§ SOURCE DATA
________________

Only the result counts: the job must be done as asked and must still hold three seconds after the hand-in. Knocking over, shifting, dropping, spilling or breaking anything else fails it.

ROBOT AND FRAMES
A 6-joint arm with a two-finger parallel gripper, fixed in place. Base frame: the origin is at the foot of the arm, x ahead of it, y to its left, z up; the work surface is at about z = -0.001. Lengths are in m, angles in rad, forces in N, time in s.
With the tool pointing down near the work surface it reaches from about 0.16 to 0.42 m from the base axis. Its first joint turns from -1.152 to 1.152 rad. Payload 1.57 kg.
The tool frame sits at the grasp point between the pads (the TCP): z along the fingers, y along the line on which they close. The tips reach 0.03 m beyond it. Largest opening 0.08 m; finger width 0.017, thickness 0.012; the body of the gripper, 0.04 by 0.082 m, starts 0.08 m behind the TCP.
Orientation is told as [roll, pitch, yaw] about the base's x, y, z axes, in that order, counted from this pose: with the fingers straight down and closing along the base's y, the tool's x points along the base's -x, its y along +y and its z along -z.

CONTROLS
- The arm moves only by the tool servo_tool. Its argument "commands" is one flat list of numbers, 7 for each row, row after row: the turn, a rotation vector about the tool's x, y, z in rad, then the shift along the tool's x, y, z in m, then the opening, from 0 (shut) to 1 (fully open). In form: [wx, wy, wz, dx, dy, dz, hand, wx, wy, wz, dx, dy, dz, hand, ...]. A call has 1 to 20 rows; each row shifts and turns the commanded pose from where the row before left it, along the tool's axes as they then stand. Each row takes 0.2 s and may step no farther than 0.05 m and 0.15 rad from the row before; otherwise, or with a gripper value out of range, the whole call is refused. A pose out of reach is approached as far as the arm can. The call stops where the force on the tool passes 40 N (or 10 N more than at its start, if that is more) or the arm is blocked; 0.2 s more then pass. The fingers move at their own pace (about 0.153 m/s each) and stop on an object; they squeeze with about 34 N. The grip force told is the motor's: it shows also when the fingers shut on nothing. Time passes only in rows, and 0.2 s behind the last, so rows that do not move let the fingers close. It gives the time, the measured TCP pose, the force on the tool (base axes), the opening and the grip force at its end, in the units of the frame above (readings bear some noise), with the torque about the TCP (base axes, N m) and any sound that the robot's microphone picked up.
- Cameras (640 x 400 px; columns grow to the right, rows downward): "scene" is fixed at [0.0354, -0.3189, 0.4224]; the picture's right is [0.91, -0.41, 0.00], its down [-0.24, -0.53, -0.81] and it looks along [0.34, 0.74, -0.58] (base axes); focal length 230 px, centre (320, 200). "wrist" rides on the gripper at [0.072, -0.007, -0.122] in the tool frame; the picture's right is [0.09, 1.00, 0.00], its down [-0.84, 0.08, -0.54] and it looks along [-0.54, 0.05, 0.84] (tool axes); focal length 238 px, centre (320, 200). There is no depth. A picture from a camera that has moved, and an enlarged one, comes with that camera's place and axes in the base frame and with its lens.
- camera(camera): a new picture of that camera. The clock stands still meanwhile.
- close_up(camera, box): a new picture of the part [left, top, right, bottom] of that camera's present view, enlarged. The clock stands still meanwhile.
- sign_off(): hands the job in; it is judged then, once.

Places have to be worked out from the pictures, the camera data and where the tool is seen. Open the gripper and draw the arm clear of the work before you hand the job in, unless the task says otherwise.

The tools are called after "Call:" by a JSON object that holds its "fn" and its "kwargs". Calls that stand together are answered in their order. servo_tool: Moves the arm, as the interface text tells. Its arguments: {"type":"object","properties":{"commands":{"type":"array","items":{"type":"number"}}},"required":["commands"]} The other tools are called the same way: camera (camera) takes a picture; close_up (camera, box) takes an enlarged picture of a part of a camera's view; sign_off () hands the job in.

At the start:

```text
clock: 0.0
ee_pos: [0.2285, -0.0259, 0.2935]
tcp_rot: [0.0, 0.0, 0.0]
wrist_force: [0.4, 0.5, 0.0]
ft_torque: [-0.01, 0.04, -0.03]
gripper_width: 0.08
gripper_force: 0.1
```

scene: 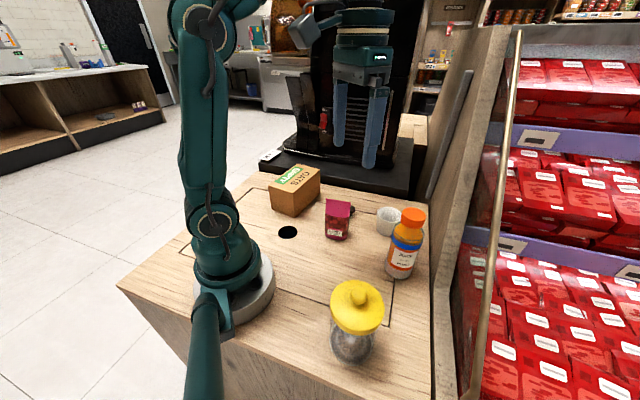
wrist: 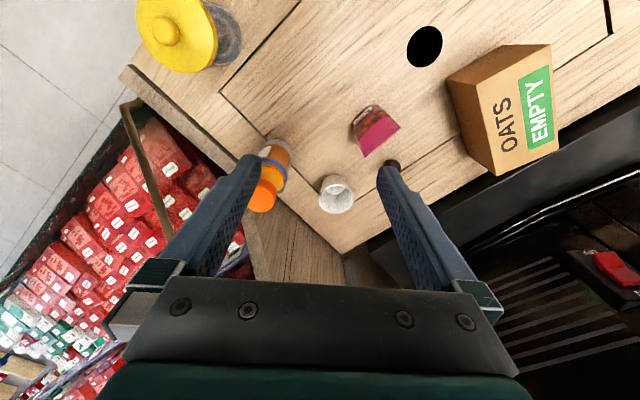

________________

§ AIM
In the listing above, find the line with "ROBOT AND FRAMES" and the line with "The tool frame sits", then print exactly those lines and every line between them. Put a running number in front of each line and drop blank lines.

§ FULL SOLUTION
1. ROBOT AND FRAMES
2. A 6-joint arm with a two-finger parallel gripper, fixed in place. Base frame: the origin is at the foot of the arm, x ahead of it, y to its left, z up; the work surface is at about z = -0.001. Lengths are in m, angles in rad, forces in N, time in s.
3. With the tool pointing down near the work surface it reaches from about 0.16 to 0.42 m from the base axis. Its first joint turns from -1.152 to 1.152 rad. Payload 1.57 kg.
4. The tool frame sits at the grasp point between the pads (the TCP): z along the fingers, y along the line on which they close. The tips reach 0.03 m beyond it. Largest opening 0.08 m; finger width 0.017, thickness 0.012; the body of the gripper, 0.04 by 0.082 m, starts 0.08 m behind the TCP.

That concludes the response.